▶ _Task_: Output the data word for word, dropping every image.
--- Start ---
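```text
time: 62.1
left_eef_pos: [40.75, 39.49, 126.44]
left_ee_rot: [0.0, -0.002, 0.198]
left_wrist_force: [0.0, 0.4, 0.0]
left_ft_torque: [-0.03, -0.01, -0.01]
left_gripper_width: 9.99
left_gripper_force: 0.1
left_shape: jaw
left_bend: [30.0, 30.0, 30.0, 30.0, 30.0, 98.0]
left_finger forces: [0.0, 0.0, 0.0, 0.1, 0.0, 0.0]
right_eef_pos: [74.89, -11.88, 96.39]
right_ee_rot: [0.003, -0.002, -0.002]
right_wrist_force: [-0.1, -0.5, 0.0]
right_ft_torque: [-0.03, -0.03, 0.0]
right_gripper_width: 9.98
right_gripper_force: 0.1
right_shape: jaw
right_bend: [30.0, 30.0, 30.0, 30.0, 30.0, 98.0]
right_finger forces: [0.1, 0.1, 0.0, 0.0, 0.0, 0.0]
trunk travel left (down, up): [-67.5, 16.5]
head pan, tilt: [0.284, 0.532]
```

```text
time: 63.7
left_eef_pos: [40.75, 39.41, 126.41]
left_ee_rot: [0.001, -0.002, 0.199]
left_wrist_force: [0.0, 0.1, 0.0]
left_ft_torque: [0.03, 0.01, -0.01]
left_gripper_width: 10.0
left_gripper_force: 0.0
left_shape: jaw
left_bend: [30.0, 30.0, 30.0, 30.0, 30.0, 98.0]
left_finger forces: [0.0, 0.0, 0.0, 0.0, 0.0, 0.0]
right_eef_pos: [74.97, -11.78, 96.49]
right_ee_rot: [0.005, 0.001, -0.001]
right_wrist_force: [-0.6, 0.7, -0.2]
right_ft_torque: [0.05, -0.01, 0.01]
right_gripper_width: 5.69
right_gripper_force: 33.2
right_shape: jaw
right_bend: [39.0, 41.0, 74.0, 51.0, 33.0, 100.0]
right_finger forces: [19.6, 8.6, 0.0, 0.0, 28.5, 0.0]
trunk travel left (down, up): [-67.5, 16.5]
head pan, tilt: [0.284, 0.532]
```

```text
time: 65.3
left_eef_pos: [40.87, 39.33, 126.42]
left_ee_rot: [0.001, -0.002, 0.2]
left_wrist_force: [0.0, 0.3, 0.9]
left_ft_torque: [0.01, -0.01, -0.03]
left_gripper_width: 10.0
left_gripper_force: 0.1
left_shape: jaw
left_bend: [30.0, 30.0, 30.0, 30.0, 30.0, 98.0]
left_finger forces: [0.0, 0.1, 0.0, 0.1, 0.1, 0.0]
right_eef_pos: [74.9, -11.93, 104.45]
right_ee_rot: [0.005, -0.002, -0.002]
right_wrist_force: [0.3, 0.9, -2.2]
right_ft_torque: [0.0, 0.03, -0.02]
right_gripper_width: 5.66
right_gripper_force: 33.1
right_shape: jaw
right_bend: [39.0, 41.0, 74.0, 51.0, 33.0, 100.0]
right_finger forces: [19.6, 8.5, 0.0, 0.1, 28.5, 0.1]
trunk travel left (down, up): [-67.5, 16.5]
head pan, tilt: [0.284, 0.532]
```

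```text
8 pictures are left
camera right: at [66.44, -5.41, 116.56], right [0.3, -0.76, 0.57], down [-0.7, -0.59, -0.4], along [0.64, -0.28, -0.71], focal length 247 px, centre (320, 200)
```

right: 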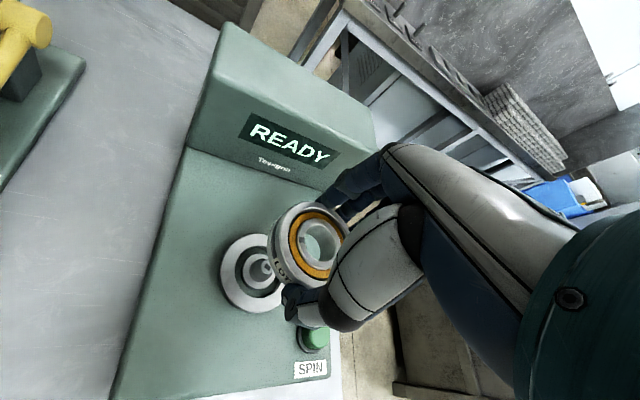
--- End ---
▶ _Solution below_:
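```text
time: 62.1
left_eef_pos: [40.75, 39.49, 126.44]
left_ee_rot: [0.0, -0.002, 0.198]
left_wrist_force: [0.0, 0.4, 0.0]
left_ft_torque: [-0.03, -0.01, -0.01]
left_gripper_width: 9.99
left_gripper_force: 0.1
left_shape: jaw
left_bend: [30.0, 30.0, 30.0, 30.0, 30.0, 98.0]
left_finger forces: [0.0, 0.0, 0.0, 0.1, 0.0, 0.0]
right_eef_pos: [74.89, -11.88, 96.39]
right_ee_rot: [0.003, -0.002, -0.002]
right_wrist_force: [-0.1, -0.5, 0.0]
right_ft_torque: [-0.03, -0.03, 0.0]
right_gripper_width: 9.98
right_gripper_force: 0.1
right_shape: jaw
right_bend: [30.0, 30.0, 30.0, 30.0, 30.0, 98.0]
right_finger forces: [0.1, 0.1, 0.0, 0.0, 0.0, 0.0]
trunk travel left (down, up): [-67.5, 16.5]
head pan, tilt: [0.284, 0.532]
```

```text
time: 63.7
left_eef_pos: [40.75, 39.41, 126.41]
left_ee_rot: [0.001, -0.002, 0.199]
left_wrist_force: [0.0, 0.1, 0.0]
left_ft_torque: [0.03, 0.01, -0.01]
left_gripper_width: 10.0
left_gripper_force: 0.0
left_shape: jaw
left_bend: [30.0, 30.0, 30.0, 30.0, 30.0, 98.0]
left_finger forces: [0.0, 0.0, 0.0, 0.0, 0.0, 0.0]
right_eef_pos: [74.97, -11.78, 96.49]
right_ee_rot: [0.005, 0.001, -0.001]
right_wrist_force: [-0.6, 0.7, -0.2]
right_ft_torque: [0.05, -0.01, 0.01]
right_gripper_width: 5.69
right_gripper_force: 33.2
right_shape: jaw
right_bend: [39.0, 41.0, 74.0, 51.0, 33.0, 100.0]
right_finger forces: [19.6, 8.6, 0.0, 0.0, 28.5, 0.0]
trunk travel left (down, up): [-67.5, 16.5]
head pan, tilt: [0.284, 0.532]
```

```text
time: 65.3
left_eef_pos: [40.87, 39.33, 126.42]
left_ee_rot: [0.001, -0.002, 0.2]
left_wrist_force: [0.0, 0.3, 0.9]
left_ft_torque: [0.01, -0.01, -0.03]
left_gripper_width: 10.0
left_gripper_force: 0.1
left_shape: jaw
left_bend: [30.0, 30.0, 30.0, 30.0, 30.0, 98.0]
left_finger forces: [0.0, 0.1, 0.0, 0.1, 0.1, 0.0]
right_eef_pos: [74.9, -11.93, 104.45]
right_ee_rot: [0.005, -0.002, -0.002]
right_wrist_force: [0.3, 0.9, -2.2]
right_ft_torque: [0.0, 0.03, -0.02]
right_gripper_width: 5.66
right_gripper_force: 33.1
right_shape: jaw
right_bend: [39.0, 41.0, 74.0, 51.0, 33.0, 100.0]
right_finger forces: [19.6, 8.5, 0.0, 0.1, 28.5, 0.1]
trunk travel left (down, up): [-67.5, 16.5]
head pan, tilt: [0.284, 0.532]
```

```text
8 pictures are left
camera right: at [66.44, -5.41, 116.56], right [0.3, -0.76, 0.57], down [-0.7, -0.59, -0.4], along [0.64, -0.28, -0.71], focal length 247 px, centre (320, 200)
```

right: 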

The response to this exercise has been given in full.